# START OF PASSAGE

It’s interesting to see the progression of the Gators’ play calling throughout the game. Many of the first-half plays, even the ones that weren’t successful, set up plays for big gains in the second half. It’s clearly a constant chess match against the defense, when Florida offensive coordinator Brent Pease slowly breaking down the defense with each move.

As we learn, Florida had several key blocks that sprung open key plays as well as the athleticism of players such as quarterback Jeff Driskel, running back Mike Gillislee and speedster Solomon Patton.

In case you missed it, we also broke down the pass protection breakdowns on each of the eight sacks UF allowed.

Let’s break down each of those plays in detail to learn why they worked so well:

Gillislee Gimpy?

Despite tweaking his groin early, Florida running back Mike Gillislee showed his speed on his longest run of the game. It wasn’t his most impressive run, but we’ll get to that one in a bit.

On the second play of the opening drive of the second half, Gillislee breaks away on a 24-yard run on second and 10. Gillislee is at tailback about eight yards off of the line of scrimmage with fullback Hunter Joyer lined up behind the right tackle and tight end Jordan Reed in tight but standing up a yard off of the ball.

The initial run appears to be inside the tackle, and Reed gets an excellent kick out block on the outside linebacker who had walked up. In fact, what makes this run the most impressive is the Aggies put eight players in the box and the Gators still turned it into a big gain. Joyer blows up the defender that right tackle Chaz Green was blocking, basically taking up two blockers on one guy. That put Gillislee in a one-on-one situation vs. an inside linebacker, but Gillislee gives him a quick stiff arm before bouncing to the outside to elude the tackle.

The rest of the run is mostly Gillislee’s speed, although he gets a nice block about 11 yards downfield by receiver Frankie Hammond Jr., who gets low to take out the legs of the cornerback who was covering him. This doubles the yards gained on this play that got the Gators off on the right foot with a first down to start the drive.

Jet Patton

The next play of the opening drive is impressive. This play is one defenses will need to prepare for and serves its purpose by forcing defenders to stay home. Solomon Patton comes like a lightning bolt from right to left on a jet sweep just behind the offensive linemen, about two yards off the line of scrimmage before taking the handoff from Driskel, who does a nice job by continuing his fake handoff to Gillislee on a similar looking play as the previous run.

Interestingly enough, there isn’t a lineman pulling to help seal the edge or anything like that. However, left tackle Xavier Nixon gets a little wide with his first step with his outside foot to help accomplish the same thing. The only other blocker for Patton is fellow receiver Quinton Dunbar, who takes his man out and gives Patton just enough space for a 13-yard gain.

Why this play was important, other than keeping the drive alive with a first down, was because the Aggies’ defense has to respect Patton of the jet sweep the rest of the way. It basically ended up taking one of those eight or nine defenders out of the box each time he came around, even on a fake, the rest of the game.

It also put the Gators in Caleb Sturgus range, and even though the offense worked its way down to the six-yard line with a pass and runs by Driskel, it still settled for a field goal in a game that would end up being won by a field goal.

# END OF PASSAGE

Your answer is an exact quotation from the passage: it starts at "Why this play" and ends at "a field goal.".

# START OF DATASET EXCERPTS

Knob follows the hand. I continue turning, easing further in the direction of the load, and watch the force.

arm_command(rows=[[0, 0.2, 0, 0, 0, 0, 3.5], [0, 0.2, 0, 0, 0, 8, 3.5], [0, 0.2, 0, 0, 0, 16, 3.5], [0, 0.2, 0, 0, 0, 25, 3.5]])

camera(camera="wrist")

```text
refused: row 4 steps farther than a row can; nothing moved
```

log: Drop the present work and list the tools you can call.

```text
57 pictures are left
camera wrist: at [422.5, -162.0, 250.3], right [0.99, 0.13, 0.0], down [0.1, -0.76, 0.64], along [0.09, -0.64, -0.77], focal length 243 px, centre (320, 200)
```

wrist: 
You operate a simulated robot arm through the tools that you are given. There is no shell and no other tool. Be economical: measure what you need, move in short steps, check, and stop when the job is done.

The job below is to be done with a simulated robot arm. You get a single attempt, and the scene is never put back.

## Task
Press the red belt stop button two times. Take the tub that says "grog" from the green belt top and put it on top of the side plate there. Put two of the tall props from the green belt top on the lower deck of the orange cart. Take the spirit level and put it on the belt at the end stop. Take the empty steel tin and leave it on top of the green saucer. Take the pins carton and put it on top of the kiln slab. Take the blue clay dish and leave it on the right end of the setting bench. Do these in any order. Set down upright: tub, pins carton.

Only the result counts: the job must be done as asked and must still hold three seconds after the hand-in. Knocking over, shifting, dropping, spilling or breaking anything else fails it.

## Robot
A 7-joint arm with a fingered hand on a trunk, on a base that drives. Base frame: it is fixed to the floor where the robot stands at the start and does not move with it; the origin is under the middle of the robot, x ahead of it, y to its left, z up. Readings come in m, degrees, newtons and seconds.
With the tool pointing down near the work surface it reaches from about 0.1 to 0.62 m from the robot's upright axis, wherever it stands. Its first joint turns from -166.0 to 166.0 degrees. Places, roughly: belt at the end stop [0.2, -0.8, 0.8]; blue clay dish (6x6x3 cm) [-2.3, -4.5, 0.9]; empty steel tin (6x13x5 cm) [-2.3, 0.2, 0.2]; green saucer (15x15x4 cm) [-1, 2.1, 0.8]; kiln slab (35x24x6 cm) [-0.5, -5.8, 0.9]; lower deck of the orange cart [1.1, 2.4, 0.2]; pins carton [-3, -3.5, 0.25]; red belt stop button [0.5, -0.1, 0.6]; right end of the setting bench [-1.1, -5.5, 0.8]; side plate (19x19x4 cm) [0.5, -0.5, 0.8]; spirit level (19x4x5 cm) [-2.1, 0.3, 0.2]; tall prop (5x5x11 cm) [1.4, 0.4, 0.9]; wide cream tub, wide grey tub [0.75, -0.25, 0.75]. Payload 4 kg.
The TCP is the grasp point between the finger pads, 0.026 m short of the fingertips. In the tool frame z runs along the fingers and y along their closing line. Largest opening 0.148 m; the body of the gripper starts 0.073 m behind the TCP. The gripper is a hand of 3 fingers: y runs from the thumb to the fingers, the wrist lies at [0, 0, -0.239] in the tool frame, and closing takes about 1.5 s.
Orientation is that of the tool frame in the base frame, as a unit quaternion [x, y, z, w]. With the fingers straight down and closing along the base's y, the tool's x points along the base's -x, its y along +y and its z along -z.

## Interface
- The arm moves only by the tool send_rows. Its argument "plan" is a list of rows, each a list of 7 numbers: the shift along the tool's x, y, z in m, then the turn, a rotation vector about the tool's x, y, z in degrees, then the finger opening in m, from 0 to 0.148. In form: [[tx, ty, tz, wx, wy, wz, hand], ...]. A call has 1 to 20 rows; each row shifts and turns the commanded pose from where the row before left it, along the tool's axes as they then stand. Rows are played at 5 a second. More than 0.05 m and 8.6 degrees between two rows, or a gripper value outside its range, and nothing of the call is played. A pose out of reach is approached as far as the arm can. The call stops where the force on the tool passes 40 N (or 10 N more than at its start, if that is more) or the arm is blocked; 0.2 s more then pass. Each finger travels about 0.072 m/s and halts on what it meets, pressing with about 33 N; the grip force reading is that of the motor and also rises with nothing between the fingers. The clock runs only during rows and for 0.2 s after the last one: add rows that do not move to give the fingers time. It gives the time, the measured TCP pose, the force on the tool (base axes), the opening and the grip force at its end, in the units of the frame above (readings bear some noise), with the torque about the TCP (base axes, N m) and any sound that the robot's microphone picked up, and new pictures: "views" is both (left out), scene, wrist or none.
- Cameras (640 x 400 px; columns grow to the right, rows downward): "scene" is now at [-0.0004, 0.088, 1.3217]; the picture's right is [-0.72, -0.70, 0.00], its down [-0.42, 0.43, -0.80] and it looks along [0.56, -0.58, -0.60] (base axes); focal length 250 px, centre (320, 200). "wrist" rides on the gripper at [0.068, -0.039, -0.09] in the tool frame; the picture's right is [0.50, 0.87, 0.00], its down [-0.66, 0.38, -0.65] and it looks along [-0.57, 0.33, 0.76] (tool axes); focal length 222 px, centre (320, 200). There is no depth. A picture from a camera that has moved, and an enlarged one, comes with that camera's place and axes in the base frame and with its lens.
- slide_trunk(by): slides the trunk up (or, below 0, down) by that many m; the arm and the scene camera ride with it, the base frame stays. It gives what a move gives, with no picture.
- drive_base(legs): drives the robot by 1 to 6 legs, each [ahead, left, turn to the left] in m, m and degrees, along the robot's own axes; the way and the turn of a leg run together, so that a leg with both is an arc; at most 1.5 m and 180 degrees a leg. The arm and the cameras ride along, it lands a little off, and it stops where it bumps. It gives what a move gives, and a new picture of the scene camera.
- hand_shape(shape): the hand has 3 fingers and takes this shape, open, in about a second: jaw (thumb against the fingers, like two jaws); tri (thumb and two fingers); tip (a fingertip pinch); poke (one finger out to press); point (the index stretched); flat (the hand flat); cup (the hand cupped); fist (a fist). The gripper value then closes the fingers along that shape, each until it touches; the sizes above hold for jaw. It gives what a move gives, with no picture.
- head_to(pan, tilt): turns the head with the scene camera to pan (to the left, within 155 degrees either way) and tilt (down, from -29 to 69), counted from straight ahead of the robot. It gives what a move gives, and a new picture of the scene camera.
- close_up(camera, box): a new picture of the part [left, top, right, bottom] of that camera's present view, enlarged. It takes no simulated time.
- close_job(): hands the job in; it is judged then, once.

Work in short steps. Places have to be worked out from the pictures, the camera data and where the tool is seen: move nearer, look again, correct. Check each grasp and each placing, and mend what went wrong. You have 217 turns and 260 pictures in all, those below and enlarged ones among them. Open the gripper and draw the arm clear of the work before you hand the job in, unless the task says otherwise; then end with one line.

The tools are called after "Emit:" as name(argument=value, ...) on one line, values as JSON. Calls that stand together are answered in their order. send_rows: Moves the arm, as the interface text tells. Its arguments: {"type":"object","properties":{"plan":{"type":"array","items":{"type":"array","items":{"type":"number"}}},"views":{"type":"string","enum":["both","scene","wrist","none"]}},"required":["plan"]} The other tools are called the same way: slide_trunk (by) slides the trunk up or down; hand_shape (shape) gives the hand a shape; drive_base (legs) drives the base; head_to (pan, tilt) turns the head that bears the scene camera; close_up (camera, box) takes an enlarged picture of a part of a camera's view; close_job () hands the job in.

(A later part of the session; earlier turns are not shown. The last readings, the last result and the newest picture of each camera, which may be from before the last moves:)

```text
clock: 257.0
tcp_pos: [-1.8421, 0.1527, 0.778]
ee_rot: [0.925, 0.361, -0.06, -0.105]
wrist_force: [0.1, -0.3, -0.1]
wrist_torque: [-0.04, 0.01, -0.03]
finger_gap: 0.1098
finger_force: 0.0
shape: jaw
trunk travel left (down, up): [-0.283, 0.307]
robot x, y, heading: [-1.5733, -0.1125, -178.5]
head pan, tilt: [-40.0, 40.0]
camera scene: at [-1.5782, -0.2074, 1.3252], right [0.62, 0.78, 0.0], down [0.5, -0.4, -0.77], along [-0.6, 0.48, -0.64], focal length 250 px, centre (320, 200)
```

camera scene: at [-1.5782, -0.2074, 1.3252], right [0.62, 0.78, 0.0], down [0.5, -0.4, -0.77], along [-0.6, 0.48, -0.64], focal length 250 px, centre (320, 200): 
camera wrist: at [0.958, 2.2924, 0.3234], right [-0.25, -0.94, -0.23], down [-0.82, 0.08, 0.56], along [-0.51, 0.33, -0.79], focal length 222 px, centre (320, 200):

# END OF DATASET EXCERPTS

**COMPLETE RESPONSE**
Why this play was important, other than keeping the drive alive with a first down, was because the Aggies’ defense has to respect Patton of the jet sweep the rest of the way. It basically ended up taking one of those eight or nine defenders out of the box each time he came around, even on a fake, the rest of the game.

It also put the Gators in Caleb Sturgus range, and even though the offense worked its way down to the six-yard line with a pass and runs by Driskel, it still settled for a field goal in a game that would end up being won by a field goal.